To be done: Repeat only the lines running from the beginning of the material through the line that contains "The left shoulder".

Recorded data:
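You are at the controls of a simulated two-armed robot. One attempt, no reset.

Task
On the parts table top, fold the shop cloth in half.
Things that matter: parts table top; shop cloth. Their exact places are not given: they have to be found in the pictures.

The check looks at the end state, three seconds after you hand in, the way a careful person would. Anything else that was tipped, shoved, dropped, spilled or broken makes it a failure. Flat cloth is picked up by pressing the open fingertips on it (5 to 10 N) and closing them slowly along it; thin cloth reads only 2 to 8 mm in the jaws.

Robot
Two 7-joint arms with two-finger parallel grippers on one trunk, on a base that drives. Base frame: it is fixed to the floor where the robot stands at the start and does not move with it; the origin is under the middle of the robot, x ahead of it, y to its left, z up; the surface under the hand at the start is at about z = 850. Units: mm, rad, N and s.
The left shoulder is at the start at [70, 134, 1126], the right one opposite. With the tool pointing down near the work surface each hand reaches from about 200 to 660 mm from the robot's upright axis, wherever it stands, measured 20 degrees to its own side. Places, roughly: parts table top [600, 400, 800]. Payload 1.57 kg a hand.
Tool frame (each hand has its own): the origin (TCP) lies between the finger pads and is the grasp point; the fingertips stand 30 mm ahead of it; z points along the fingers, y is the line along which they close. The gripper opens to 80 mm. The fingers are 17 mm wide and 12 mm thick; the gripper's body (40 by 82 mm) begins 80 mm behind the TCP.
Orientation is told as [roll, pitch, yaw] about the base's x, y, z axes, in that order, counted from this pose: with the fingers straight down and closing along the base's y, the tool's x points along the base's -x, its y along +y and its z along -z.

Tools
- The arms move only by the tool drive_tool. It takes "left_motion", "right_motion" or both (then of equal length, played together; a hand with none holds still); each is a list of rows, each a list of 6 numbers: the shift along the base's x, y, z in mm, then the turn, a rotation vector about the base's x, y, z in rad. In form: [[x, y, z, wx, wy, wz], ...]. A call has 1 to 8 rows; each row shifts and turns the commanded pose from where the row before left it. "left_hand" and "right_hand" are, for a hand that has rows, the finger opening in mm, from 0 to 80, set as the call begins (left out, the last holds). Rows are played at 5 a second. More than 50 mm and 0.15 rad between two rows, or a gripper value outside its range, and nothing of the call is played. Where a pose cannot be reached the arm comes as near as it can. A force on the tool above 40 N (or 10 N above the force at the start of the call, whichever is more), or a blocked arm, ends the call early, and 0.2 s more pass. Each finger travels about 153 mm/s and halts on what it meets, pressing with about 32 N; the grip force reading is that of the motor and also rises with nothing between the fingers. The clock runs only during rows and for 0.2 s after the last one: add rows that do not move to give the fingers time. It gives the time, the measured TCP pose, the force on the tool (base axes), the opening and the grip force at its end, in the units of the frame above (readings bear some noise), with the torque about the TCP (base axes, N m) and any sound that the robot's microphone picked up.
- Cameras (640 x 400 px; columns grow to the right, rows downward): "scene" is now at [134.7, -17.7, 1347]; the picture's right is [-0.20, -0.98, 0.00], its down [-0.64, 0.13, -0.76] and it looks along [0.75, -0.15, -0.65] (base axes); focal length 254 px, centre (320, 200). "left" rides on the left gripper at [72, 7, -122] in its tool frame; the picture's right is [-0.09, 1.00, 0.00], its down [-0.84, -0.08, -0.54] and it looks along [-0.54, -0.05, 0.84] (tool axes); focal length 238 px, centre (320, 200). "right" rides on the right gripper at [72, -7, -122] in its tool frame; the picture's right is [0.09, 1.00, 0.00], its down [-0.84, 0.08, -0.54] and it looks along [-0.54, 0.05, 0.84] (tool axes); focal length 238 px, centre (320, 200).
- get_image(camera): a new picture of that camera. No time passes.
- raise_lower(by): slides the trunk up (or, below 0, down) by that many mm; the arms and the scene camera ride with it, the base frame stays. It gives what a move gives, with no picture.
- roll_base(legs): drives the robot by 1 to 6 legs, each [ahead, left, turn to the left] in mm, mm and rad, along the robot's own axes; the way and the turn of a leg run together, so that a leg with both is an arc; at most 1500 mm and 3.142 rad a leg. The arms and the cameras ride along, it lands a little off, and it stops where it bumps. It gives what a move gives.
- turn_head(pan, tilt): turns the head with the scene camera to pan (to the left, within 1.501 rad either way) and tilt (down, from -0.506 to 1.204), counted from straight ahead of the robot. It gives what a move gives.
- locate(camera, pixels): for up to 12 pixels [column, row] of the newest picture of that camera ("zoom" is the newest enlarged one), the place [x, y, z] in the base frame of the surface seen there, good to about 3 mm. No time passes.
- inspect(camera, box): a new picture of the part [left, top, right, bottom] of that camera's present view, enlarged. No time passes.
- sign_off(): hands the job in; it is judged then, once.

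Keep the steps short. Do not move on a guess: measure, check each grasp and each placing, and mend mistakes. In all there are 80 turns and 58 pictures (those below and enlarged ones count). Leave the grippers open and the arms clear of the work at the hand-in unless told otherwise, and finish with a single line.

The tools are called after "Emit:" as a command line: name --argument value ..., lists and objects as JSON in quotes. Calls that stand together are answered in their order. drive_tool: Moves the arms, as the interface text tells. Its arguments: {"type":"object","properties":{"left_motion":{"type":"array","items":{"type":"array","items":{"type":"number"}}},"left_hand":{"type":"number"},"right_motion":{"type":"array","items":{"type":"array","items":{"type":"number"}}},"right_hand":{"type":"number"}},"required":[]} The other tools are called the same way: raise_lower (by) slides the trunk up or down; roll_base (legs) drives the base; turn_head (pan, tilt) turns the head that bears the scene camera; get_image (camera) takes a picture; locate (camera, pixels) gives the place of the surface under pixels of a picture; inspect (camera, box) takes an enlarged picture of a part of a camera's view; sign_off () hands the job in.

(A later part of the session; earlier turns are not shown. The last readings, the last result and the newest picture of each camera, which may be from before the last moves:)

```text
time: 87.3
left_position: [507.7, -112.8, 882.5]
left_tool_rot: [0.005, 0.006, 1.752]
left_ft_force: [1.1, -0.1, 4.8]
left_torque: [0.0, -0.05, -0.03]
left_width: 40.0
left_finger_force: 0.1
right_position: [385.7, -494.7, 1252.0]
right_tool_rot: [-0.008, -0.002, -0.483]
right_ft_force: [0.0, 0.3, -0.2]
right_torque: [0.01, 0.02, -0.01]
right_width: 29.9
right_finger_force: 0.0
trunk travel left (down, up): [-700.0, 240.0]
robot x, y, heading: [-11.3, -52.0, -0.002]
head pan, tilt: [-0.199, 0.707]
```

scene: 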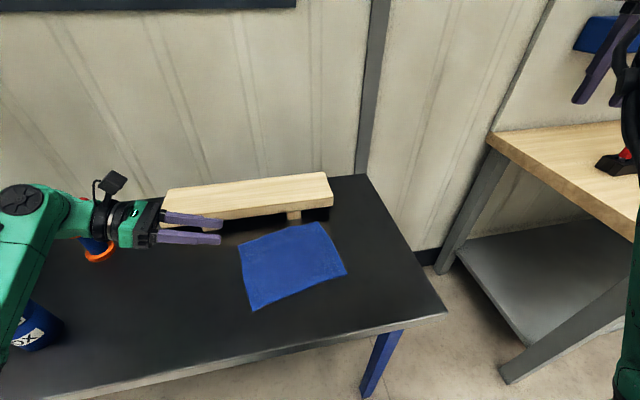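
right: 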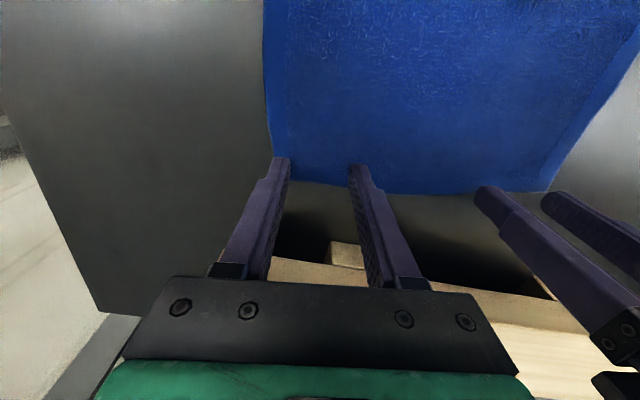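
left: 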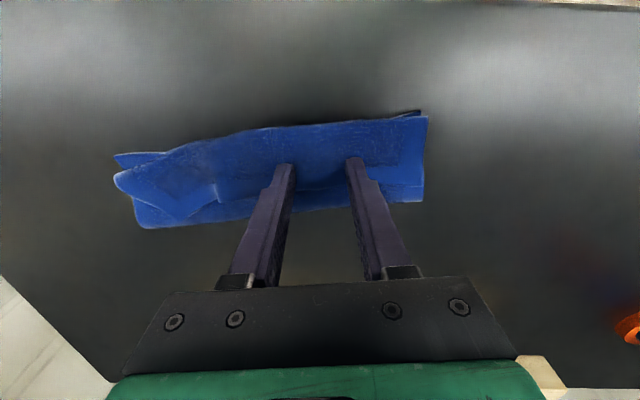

Correct answer:
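You are at the controls of a simulated two-armed robot. One attempt, no reset.

Task
On the parts table top, fold the shop cloth in half.
Things that matter: parts table top; shop cloth. Their exact places are not given: they have to be found in the pictures.

The check looks at the end state, three seconds after you hand in, the way a careful person would. Anything else that was tipped, shoved, dropped, spilled or broken makes it a failure. Flat cloth is picked up by pressing the open fingertips on it (5 to 10 N) and closing them slowly along it; thin cloth reads only 2 to 8 mm in the jaws.

Robot
Two 7-joint arms with two-finger parallel grippers on one trunk, on a base that drives. Base frame: it is fixed to the floor where the robot stands at the start and does not move with it; the origin is under the middle of the robot, x ahead of it, y to its left, z up; the surface under the hand at the start is at about z = 850. Units: mm, rad, N and s.
The left shoulder is at the start at [70, 134, 1126], the right one opposite. With the tool pointing down near the work surface each hand reaches from about 200 to 660 mm from the robot's upright axis, wherever it stands, measured 20 degrees to its own side. Places, roughly: parts table top [600, 400, 800]. Payload 1.57 kg a hand.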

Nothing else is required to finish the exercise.